A. Non-essential businesses that must be closed to the public include:

  • Bars
  • Restaurants (other than for take-out orders)
  • Barbershops and hair salons
  • Tattoo or piercing salons
  • Nail salons
  • Hair removal and related personal care services
  • Casinos
  • Gyms
  • Theaters
  • Retail shopping malls
  • Amusement parks
  • Bowling alleys


Q. Mine is not an “essential business,” can I allow my employees to work remotely while they are ordered to stay-at-home?

A. Yes, this is the case whether or not you operate an “essential business.” In fact, Governor Cuomo has directed that all businesses implement work-from-home policies.

Q. Can those not impacted by Governor Cuomo’s order still use public transportation?

A. Yes and no. The governor has made it clear that everyone other than those specified above should limit the use of public transportation to only when urgent and absolutely necessary.

Q. What about public gatherings and outdoor activities, are they now limited in New York?

A. Yes, non-essential gatherings of individuals of ANY size for ANY reason are cancelled at this time. As for outdoor activities, Governor Cuomo ordered that they be limited to those without contact.

Q. Is this order in New York mandatory?

A. Yes, and there will be civil fines and mandatory closures for businesses that do not comply.
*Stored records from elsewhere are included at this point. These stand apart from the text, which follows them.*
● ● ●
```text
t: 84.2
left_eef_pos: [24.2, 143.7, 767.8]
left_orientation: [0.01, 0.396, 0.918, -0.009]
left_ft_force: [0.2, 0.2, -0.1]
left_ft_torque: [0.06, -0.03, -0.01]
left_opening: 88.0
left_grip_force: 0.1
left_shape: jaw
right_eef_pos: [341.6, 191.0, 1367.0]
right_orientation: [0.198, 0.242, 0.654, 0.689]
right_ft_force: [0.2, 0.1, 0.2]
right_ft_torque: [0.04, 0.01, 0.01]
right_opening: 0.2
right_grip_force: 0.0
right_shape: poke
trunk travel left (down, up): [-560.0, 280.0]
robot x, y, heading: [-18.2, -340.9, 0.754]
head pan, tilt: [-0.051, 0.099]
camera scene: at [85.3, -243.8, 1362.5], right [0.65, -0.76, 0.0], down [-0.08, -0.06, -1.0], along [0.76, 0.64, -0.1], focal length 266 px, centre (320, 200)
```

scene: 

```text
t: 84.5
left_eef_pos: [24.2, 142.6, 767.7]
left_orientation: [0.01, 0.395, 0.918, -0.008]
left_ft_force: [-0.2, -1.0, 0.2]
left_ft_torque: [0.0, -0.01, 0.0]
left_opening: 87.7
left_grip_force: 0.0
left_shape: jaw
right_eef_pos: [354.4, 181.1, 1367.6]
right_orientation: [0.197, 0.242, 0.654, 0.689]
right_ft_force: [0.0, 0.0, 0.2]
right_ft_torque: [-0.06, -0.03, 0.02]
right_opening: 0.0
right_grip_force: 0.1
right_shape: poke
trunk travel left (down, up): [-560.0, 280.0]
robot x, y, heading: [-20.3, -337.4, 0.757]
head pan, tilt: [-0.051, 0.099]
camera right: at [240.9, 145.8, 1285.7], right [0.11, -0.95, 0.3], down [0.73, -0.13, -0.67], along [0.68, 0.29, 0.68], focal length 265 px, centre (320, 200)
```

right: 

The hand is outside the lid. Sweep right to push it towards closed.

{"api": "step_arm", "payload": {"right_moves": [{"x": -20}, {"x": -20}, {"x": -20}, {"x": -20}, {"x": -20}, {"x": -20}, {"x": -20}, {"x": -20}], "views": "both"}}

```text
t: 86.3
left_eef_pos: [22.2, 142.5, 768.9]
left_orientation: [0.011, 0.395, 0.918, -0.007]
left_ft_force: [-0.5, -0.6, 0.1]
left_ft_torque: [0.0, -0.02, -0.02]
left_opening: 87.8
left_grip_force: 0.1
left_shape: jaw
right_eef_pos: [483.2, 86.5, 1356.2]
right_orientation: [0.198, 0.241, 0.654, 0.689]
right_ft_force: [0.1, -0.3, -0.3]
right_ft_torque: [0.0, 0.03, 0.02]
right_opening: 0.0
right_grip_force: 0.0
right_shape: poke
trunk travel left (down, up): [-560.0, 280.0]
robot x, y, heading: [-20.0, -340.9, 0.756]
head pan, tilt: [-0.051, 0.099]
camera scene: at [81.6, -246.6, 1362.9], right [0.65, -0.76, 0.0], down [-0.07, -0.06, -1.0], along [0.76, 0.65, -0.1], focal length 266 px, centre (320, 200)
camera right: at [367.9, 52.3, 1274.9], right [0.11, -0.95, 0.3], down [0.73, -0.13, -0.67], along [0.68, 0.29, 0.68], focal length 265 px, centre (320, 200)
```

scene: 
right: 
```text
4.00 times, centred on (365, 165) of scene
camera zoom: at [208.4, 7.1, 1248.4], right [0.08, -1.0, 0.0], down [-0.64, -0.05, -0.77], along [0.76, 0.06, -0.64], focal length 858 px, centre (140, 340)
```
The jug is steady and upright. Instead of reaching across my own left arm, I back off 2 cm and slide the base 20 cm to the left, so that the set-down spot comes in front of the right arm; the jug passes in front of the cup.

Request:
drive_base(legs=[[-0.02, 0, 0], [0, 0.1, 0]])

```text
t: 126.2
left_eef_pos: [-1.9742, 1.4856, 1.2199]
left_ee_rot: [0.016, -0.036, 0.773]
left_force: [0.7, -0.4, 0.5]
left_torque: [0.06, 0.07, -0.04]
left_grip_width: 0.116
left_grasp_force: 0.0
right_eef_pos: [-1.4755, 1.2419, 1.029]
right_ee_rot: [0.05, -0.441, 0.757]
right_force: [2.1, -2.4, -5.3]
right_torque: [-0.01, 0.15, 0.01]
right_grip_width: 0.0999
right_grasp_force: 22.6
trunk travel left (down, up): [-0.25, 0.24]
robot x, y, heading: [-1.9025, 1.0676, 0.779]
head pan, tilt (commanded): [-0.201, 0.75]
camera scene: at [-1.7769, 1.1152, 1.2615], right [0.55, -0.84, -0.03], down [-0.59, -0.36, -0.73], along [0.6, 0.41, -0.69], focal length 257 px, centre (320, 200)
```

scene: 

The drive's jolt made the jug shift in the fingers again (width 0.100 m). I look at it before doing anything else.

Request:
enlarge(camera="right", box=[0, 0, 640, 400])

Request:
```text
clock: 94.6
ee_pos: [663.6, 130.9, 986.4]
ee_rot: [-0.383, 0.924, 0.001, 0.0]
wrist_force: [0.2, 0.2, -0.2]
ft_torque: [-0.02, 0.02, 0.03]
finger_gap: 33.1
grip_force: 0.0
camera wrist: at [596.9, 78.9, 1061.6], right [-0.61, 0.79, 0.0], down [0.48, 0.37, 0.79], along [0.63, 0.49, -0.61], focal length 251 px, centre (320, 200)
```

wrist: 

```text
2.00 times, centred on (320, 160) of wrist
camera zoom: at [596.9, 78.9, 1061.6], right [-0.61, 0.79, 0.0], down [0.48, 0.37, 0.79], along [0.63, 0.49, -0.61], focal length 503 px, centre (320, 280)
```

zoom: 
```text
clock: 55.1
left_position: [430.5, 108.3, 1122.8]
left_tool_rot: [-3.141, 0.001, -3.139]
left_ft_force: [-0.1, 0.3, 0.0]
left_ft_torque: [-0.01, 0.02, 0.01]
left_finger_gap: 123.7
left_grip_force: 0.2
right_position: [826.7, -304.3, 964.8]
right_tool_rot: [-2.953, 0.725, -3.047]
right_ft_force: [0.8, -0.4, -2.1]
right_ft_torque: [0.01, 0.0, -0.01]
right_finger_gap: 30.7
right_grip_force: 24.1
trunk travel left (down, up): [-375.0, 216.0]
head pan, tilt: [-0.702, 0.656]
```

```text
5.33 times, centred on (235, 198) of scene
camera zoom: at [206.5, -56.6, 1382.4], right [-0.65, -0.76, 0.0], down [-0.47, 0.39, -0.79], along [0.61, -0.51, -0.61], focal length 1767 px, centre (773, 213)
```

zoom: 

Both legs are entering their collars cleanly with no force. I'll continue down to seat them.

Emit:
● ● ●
That being said, there will be no civil fines at this time on individuals who violate the policy.

Q. Does Governor Cuomo’s order address anything other than “non-essential” workers in New York staying home?

A. Yes, he also announced the following:

  • Coronavirus testing will be free for all eligible New Yorkers as ordered by a health care provider
  • A moratorium on evictions, both residential and commercial, for 90 days
  • Waiver of mortgage payments based on financial hardship
  • That no negative reporting be made to credit bureaus
  • A grace period for loan modification
  • No late payment fees or online payment fees
  • The postponement or suspension of foreclosures

Additionally, the Governor has asked DFS to instruct state chartered banks to waive ATM fees, late fees, overdraft fees and fees for credits cards to help lessen the financial hardship of the COVID-19 pandemic on New Yorkers.

Lastly, Matilda’s Law has been enacted to protect New Yorkers aged 70 or higher and those with compromised immune systems. They are ordered to (1) remain indoors, (2) go outside only for solitary exercise, (3) pre-screen visitors by taking their temperatures, (4) have visitors wear masks, and (5) stay six feet away from others.

As we learn more about the measures being taken in New York, or any others that come online in additional jurisdictions, we will be sure to inform you. In the meantime, remember that M&R is here to assist with any coronavirus-related business issues you may have.


We are working diligently to keep our clients up to date on coronavirus-related developments. Nevertheless, these developments are changing daily and, in some cases even hourly, so it is important that you make sure you are dealing with the most current information. That being said, this alert is not offered, and should not be relied on, as legal advice. You should consult an attorney for guidance and counsel regarding any specific concern or situation.